What Happens When Petulant Parents Won’t Share? School Funding Inequities, That’s What.

California’s Santa Monica-Malibu Unified School District set off a parent revolt this past month by taking steps to curtail parents from fundraising solely for their children’s school. If proposed new rules are adopted, future donations for all instructional activities will go through a central education foundation. The motivation? Fairness.

Funding inequities have long marked the American education experience. Because educational monies come (mostly) from local taxes, spending can vary wildly between adjacent school districts. But as schools increasingly turn to parents to cover budget cuts in economic hard times, chasms have opened within the districts themselves.

You can see the results in Santa Monica-Malibu Unified. To the outside world, the two Southern California beach communities are fabulously wealthy, fully populated by show-business stars and others of significant means. Then there is reality. Santa Monica, especially, is quite diverse, with significant low-income and Latino populations.

That diversity is reflected in the individual schools. One elementary school is so adept at getting its wealthy parents to open their checkbooks that it is able to spend an additional $2,000 per student on enrichment activities, which include employing multiple reading and instructional assistants, as well as classes in chorale music, marine science, and art. But at another Santa Monica-Malibu Unified school, located just a few miles away, a significant percentage of the kids come from economically disadvantaged homes and the local PTA can’t even muster up an additional $100 per child, leaving the students to make do with a truncated music program, a few art classes, and one measly instructional assistant.

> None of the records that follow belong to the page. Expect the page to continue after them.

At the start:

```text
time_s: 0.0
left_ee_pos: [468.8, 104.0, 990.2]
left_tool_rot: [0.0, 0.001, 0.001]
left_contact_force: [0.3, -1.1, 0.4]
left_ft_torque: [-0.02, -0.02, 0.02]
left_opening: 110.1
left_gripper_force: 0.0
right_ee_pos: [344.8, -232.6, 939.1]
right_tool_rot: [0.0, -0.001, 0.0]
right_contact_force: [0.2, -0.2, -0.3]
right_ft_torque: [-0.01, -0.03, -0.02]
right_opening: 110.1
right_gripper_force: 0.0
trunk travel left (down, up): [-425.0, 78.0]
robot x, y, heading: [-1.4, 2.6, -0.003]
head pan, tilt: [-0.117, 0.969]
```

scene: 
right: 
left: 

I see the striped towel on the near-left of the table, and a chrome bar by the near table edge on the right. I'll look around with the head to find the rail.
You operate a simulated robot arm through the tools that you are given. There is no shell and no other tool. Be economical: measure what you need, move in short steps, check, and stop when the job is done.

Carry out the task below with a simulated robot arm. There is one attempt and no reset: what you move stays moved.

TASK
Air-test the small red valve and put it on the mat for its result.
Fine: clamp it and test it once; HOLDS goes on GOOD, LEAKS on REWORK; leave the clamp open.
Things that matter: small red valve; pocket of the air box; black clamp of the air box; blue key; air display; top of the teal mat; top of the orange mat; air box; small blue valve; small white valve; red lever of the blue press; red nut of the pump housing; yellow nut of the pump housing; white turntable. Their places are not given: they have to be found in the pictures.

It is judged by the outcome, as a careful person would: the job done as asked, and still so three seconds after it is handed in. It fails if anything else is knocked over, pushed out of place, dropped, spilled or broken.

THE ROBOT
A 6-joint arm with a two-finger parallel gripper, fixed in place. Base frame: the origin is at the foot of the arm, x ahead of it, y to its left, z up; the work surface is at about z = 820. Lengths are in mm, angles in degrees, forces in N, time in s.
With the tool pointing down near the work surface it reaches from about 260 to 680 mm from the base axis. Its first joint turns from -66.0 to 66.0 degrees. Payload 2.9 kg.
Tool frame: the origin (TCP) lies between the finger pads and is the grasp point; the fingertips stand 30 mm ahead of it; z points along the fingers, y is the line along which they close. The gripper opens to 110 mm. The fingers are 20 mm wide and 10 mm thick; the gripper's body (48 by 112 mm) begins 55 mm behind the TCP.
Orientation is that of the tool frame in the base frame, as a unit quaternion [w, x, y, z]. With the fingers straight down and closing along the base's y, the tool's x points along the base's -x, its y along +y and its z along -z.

Charity, however, begins at home if you are from affluent Malibu, where the anger over the proposed change is most intense. Many say that parents will simply stop donating their time and money if forced to share. One claimed parents were being “disenfranchised” to a local paper. Another told Malibu Patch, “Our families give to the schools and principals and teachers and programs they know and love and trust.”

Please. This entire contretemps reads like yet one more chapter in the more-than-occasional solipsism of many contemporary parents, who seem all too sensitive to the problems facing their own progeny and nowhere near sensitive enough to the issues of others.  They appear blissfully unaware that, along with additional arts instruction, they are imparting lessons to their children in everything from economic privilege to virtues of selfishness. To paraphrase George Orwell, all children are equal, but some children are more equal than others.

Santa Monica-Malibu is hardly the first district to look at these parent-generated funding inequities and declare them unacceptable. Portland, Ore., for example, has had a plan in place for more than a decade that requires school-based fundraising groups to donate one-third of the kitty to a separate fund dedicated to the needs of the city’s less affluent schools. Others—including the California communities of Manhattan Beach, Palo Alto, and Albany—have moved in recent years to the fundraising model Santa Monica-Malibu is considering. Last month, the Albany superintendent gave an interview about the changeover to the Sacramento Bee. “All we are talking about it providing equity for our students within the confines of the school day,” she explained.